Given problem
Of all the lines here, how many include the string "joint"? Answer with the number only.

-- Start --

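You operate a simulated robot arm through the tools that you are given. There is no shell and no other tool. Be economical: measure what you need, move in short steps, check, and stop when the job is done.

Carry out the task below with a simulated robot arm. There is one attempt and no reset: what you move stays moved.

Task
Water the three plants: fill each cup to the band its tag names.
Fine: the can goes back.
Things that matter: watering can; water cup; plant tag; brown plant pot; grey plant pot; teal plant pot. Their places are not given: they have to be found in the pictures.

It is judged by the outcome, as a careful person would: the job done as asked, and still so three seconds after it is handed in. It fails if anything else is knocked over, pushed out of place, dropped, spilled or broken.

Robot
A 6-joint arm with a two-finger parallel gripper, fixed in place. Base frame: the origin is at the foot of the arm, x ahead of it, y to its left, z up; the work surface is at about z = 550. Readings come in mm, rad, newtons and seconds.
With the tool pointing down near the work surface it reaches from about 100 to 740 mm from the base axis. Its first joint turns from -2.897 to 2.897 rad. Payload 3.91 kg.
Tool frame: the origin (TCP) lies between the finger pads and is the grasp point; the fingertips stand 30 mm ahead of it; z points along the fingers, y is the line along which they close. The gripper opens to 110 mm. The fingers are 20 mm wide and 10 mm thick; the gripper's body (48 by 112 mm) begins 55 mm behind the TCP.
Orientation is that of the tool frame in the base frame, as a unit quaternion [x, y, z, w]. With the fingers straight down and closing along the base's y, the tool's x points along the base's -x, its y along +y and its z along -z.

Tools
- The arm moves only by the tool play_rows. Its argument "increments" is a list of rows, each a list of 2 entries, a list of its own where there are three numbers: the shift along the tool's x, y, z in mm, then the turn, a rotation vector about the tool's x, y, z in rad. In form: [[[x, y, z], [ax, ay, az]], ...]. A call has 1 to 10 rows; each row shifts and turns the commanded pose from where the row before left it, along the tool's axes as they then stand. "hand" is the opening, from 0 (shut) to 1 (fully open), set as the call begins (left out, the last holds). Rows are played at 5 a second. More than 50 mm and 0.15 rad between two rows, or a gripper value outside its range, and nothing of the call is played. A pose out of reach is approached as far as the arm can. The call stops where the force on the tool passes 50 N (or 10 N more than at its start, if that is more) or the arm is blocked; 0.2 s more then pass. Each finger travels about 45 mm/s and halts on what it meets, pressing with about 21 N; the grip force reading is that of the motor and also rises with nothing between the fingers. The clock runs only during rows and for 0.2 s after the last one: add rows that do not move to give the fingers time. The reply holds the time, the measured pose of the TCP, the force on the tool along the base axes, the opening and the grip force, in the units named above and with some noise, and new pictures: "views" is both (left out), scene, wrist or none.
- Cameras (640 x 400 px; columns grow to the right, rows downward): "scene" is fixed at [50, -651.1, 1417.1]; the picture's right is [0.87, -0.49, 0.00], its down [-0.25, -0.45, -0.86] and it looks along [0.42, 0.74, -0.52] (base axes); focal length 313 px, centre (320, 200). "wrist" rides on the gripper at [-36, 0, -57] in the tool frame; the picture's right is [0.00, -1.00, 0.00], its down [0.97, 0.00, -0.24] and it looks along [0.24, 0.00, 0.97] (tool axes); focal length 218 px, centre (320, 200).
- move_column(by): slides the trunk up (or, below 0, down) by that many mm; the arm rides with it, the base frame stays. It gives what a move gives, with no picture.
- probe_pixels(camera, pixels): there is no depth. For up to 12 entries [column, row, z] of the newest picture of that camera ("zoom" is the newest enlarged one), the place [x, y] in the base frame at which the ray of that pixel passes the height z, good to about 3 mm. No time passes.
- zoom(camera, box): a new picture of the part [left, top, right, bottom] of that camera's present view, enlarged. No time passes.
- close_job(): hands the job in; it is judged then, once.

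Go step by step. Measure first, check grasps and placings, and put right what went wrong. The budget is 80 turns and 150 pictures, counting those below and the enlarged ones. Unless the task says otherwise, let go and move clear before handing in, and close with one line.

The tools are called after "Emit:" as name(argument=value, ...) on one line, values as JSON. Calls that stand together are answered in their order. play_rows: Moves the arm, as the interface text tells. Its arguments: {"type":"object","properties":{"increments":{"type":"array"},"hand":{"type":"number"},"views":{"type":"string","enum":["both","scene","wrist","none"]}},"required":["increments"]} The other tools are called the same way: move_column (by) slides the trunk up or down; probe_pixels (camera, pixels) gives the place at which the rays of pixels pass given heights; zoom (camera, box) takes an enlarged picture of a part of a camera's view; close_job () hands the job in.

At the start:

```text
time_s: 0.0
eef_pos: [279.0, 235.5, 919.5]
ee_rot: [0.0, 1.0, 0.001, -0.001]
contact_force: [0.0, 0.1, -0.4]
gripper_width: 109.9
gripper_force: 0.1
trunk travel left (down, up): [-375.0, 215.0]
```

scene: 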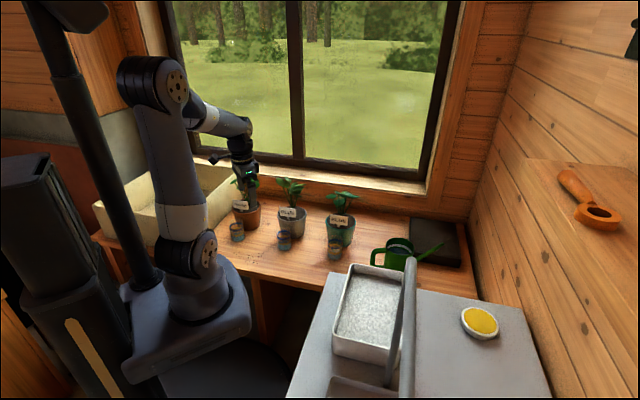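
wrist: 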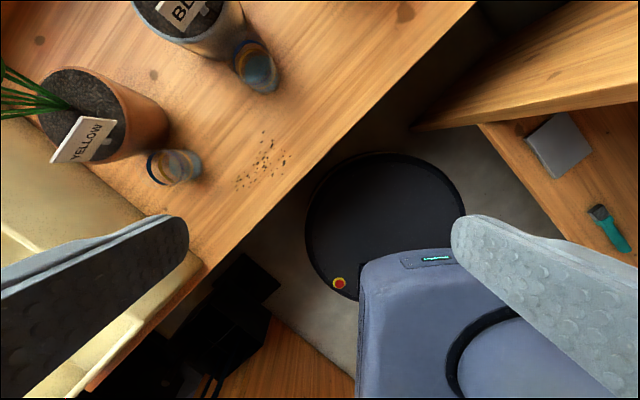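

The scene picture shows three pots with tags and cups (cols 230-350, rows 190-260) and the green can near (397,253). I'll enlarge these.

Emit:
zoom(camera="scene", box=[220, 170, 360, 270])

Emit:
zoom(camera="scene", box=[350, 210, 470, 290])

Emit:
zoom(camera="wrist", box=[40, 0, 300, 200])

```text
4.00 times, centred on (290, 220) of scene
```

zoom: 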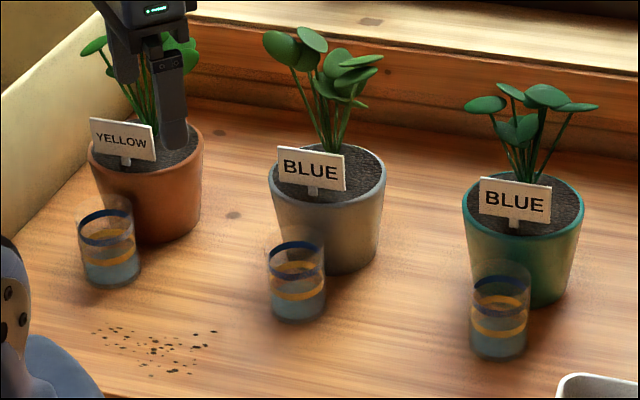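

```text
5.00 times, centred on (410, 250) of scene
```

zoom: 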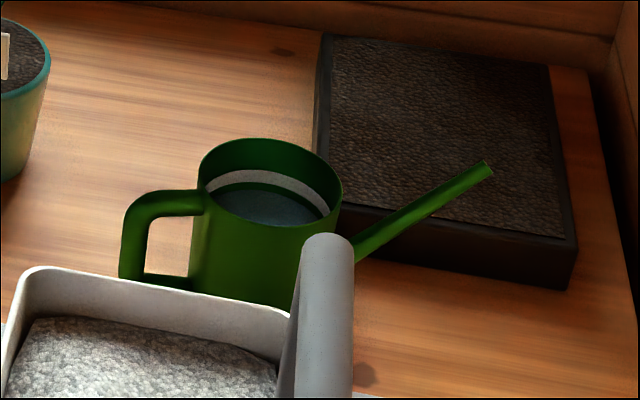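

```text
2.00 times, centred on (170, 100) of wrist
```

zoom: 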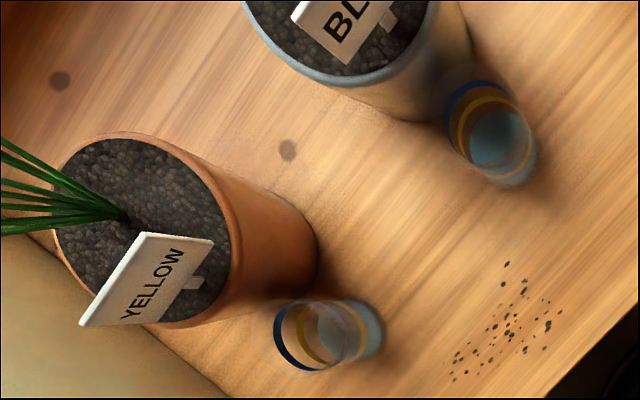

-- End --

Written answer
2